La Guerra del Golfo no ha tenido lugar
Muchos eligieron burlarse de Fukuyama con la cuestión de la Guerra del Golfo. Mírenlo a este ideólogo del Departamento de Estado: decretó el fin de la historia y su país invade Kuwait. También se le podría haber dicho a Baudrillard: «¿Pero acaso la orgía no había terminado? ¿Hay algo más parecido a una orgía (de sangre, desde luego) que una guerra?» Baudrillard sabría preguntarse —no era ajeno a las fundamentaciones aunque abominara de ellas, pues ¿para qué fundamentar algo en un mundo sin fundamentos, in-fundado?— qué ocurriría luego de la orgía. After the orgy, what? (Es habitual en él usar frases en inglés, ignoro por qué). Bien, ¿qué viene después de la orgía? Se autopregunta: «¿Tarea de luto o melancolía? Ni una cosa ni otra sin duda, sino un interminable adecentamiento de todas las peripecias de la historia moderna y de sus procesos de liberación (de los pueblos, del sexo, de los sueños, del arte y del inconsciente, resumiendo, de todo lo que ha constituido la orgía de nuestra época), bajo el signo del presentimiento apocalíptico del fin de todas las cosas»[1122]. La última frase tiene un espesor ajeno al pensamiento de este hijo de campesinos ignorantes, que no tiene título universitario y tiene un talento notable para expresar una época en que una nada virtual, leve, indolora se apodera de todo. Este «pro sentimiento del fin de todas las cosas» es la certeza de la realidad a manos de los signos que la reemplazan. Pero after the orgy hubo una guerra. ¿Vieron?, decían los progres. Fukuyama es un idiota, un falsario, un idiota obediente del Departamento de Estado. El japo-yanki podría haber respondido: «Yo no dije que moría la historia en tanto producción de hechos. Puede haber nuevas guerras. Pero se darán dentro de la sociedad triunfal de la democracia de mercado. La historia terminó como lucha de los totalitarismos contra la democracia. De esa lucha surgió triunfal el mercado y su democracia. Ahora la historia se da en esa modalidad.

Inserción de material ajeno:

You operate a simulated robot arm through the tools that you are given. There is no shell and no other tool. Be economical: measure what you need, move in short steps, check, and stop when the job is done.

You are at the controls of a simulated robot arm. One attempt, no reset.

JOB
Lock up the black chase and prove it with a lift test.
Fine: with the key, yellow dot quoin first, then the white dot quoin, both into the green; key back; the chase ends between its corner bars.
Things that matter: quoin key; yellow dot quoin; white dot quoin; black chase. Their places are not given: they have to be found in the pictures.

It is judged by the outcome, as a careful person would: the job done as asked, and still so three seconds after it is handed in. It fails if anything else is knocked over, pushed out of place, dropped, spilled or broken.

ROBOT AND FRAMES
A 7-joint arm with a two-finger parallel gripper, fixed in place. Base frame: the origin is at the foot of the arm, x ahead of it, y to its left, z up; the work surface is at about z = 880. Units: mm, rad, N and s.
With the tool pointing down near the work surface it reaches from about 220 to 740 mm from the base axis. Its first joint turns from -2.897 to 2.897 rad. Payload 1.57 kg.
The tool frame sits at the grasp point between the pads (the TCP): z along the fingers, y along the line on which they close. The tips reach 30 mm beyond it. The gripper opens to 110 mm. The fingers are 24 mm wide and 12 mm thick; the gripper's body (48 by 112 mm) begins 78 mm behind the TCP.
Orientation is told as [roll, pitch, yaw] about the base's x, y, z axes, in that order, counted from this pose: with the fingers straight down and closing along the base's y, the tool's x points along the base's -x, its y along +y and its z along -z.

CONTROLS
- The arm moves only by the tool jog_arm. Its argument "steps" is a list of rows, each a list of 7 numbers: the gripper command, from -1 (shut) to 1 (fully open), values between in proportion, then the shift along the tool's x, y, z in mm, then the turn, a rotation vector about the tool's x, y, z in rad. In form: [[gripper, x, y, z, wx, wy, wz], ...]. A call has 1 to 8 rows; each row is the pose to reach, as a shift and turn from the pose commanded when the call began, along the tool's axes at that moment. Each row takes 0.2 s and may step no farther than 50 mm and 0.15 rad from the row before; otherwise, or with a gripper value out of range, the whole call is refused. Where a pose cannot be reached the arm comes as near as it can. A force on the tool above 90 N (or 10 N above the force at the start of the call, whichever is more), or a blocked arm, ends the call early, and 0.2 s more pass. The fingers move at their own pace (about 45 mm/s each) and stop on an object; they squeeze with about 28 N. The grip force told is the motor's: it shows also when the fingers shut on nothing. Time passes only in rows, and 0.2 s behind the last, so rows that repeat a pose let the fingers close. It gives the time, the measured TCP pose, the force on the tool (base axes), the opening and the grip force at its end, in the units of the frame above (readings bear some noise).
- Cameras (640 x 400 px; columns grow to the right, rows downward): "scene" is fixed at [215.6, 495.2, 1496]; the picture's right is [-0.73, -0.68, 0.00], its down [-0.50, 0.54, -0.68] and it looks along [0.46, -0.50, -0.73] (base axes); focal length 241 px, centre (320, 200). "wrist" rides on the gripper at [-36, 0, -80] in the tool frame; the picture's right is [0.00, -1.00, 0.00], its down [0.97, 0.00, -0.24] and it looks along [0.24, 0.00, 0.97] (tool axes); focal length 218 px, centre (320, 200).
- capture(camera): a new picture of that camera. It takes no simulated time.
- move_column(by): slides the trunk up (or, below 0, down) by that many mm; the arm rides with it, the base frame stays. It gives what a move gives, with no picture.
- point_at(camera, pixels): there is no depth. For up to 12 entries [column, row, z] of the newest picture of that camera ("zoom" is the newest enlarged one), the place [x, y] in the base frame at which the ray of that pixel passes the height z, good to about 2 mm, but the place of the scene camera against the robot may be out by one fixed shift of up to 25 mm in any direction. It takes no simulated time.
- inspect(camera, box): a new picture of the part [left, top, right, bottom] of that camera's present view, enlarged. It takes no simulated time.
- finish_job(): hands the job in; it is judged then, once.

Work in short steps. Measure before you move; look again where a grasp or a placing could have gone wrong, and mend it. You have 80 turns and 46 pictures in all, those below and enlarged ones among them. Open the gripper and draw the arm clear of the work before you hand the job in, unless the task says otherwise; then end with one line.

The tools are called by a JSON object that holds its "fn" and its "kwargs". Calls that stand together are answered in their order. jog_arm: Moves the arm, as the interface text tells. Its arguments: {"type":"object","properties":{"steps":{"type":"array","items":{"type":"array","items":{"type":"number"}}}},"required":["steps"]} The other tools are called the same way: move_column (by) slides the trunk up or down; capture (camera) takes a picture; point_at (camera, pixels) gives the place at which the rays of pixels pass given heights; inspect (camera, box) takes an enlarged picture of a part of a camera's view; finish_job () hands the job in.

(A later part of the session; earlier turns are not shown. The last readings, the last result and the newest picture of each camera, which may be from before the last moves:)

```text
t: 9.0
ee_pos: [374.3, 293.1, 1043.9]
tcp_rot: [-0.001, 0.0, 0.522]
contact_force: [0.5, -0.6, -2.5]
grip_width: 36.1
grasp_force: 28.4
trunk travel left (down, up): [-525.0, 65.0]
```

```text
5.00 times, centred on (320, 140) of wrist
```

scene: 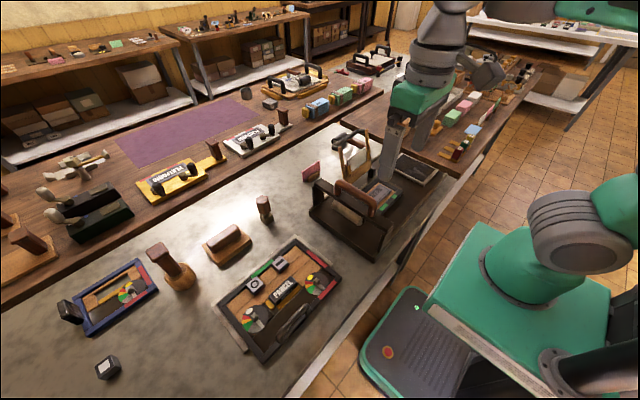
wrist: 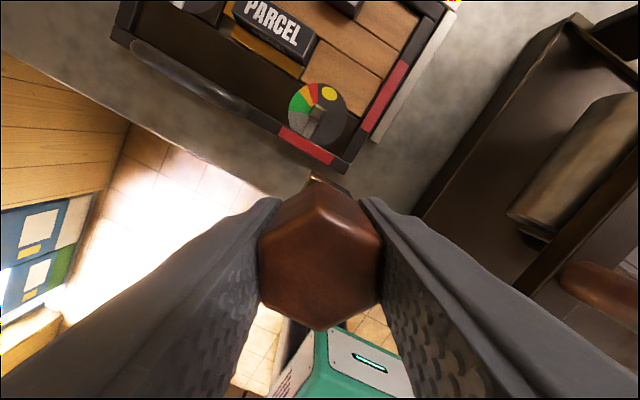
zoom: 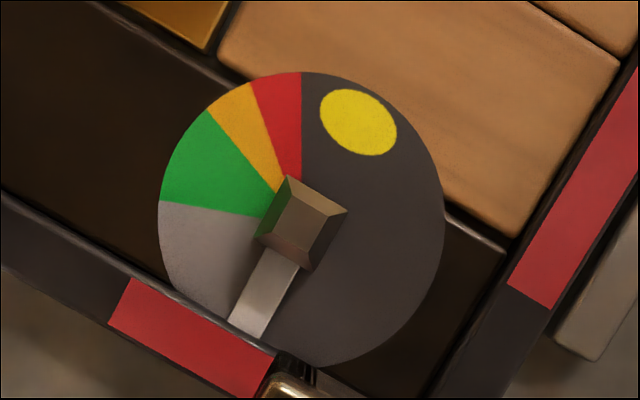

Al darse siempre así es que digo que terminó. La Guerra del Golfo es solo un inconveniente que los países de la democracia de mercado pronto solucionarán». Baudrillard tenía algo mejor armado y más radical. Hayan sido lo que hayan sido sus padres (algo que, en verdad, solo le importa a Jean), tenga o no título universitario, el astuto Jean tenía un aparato conceptual para ir más lejos que Fukuyama. Si la realidad había muerto, él podía decir, como dijo, y muy suelto de cuerpo, según suele decirse: La Guerra del Golfo no ha tenido lugar, libro que publica en 1991. Su tesis es brillante. La seguiremos por medio de su libro La ilusión del fin. En el capítulo «La ilusión de la guerra» escribe: «Estados Unidos hizo esta guerra del Golfo como si se tratara de una guerra atómica, por lo tanto a fin de cuentas como sustituto de una tercera guerra mundial que no ha tenido lugar»[1123]. Pero la guerra atómica (que supuestamente habría de tener lugar y que todos esperaban) no se produjo. Ergo, hubo que armar un wargame en miniatura. «Así, esta “orgía” militar no era una orgía en absoluto. Era una orgía de simulación, o una simulación de orgía (…) Los americanos hicieron la misma guerra cara a cara a la opinión mundial —a través de los medios de comunicación, de la censura, de la CNN, etc.— que en el terreno de las armas. Recurrieron mediáticamente a la misma bomba de depresión, que absorbe todo el oxígeno de la opinión pública.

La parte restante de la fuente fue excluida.